**Exercise:** Print the listing below from its opening line through the line holding "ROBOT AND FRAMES", both ends included.

········

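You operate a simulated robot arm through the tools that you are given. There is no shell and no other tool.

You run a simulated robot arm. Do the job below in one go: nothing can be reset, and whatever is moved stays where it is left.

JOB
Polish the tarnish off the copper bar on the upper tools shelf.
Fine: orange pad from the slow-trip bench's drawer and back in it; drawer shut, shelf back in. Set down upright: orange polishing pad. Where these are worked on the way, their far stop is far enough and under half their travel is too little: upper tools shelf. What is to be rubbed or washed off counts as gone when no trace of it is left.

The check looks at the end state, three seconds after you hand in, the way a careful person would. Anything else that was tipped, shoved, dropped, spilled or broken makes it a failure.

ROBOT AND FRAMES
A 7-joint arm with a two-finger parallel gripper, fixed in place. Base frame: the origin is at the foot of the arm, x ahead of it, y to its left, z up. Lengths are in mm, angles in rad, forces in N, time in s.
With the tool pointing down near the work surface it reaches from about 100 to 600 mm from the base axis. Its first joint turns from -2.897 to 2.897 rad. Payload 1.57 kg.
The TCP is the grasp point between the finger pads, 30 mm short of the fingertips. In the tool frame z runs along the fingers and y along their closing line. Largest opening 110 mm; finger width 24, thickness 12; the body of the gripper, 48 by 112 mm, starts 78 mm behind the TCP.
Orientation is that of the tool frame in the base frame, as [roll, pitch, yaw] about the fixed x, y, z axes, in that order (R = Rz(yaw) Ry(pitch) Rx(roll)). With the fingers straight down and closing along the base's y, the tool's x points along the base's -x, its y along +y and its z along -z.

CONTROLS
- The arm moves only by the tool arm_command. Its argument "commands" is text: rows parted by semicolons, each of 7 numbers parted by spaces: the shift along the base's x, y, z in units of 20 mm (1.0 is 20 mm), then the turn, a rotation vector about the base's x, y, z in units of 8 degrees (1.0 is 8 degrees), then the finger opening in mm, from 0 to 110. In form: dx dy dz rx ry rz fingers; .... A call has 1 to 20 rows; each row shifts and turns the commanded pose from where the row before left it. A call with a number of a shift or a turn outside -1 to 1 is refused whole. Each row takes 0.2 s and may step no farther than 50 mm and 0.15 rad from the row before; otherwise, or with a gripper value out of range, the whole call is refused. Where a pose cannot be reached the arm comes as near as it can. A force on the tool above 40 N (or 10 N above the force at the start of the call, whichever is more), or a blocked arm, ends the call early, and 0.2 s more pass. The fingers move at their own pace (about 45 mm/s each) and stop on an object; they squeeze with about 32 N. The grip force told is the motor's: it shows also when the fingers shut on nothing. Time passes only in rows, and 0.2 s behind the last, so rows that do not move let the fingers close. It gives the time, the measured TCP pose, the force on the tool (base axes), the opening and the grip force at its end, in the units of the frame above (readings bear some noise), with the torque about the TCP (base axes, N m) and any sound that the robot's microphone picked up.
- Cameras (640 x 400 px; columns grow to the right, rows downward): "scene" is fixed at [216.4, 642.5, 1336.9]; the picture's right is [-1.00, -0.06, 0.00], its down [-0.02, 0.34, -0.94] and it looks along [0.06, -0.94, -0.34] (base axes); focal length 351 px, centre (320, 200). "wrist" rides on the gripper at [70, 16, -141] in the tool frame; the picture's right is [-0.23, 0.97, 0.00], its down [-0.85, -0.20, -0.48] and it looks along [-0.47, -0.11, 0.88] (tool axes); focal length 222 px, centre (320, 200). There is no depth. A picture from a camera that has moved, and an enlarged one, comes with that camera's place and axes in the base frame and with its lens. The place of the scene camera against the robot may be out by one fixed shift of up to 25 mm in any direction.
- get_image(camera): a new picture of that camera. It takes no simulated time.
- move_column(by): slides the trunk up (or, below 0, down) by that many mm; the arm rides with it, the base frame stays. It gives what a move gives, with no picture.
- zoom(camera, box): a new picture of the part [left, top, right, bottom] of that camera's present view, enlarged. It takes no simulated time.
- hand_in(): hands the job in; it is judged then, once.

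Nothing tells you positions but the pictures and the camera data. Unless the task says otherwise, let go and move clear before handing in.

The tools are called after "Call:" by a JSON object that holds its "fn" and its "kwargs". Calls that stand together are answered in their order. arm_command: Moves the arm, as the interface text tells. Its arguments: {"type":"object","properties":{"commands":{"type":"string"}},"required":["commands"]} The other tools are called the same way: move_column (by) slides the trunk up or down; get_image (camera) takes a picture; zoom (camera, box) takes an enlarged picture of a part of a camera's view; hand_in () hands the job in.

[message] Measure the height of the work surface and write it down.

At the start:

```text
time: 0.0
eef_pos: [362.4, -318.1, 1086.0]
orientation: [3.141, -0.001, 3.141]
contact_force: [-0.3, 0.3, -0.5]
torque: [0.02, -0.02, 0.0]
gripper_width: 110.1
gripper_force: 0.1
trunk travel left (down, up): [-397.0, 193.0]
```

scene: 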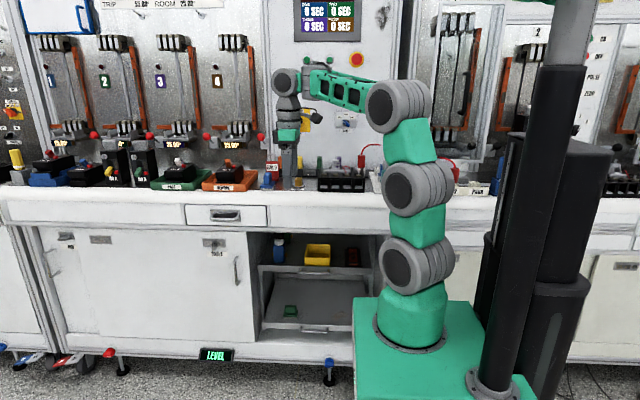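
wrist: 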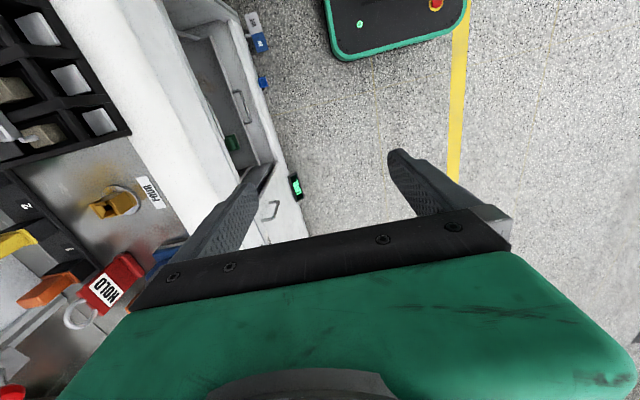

········

**Answer below:**
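You operate a simulated robot arm through the tools that you are given. There is no shell and no other tool.

You run a simulated robot arm. Do the job below in one go: nothing can be reset, and whatever is moved stays where it is left.

JOB
Polish the tarnish off the copper bar on the upper tools shelf.
Fine: orange pad from the slow-trip bench's drawer and back in it; drawer shut, shelf back in. Set down upright: orange polishing pad. Where these are worked on the way, their far stop is far enough and under half their travel is too little: upper tools shelf. What is to be rubbed or washed off counts as gone when no trace of it is left.

The check looks at the end state, three seconds after you hand in, the way a careful person would. Anything else that was tipped, shoved, dropped, spilled or broken makes it a failure.

ROBOT AND FRAMES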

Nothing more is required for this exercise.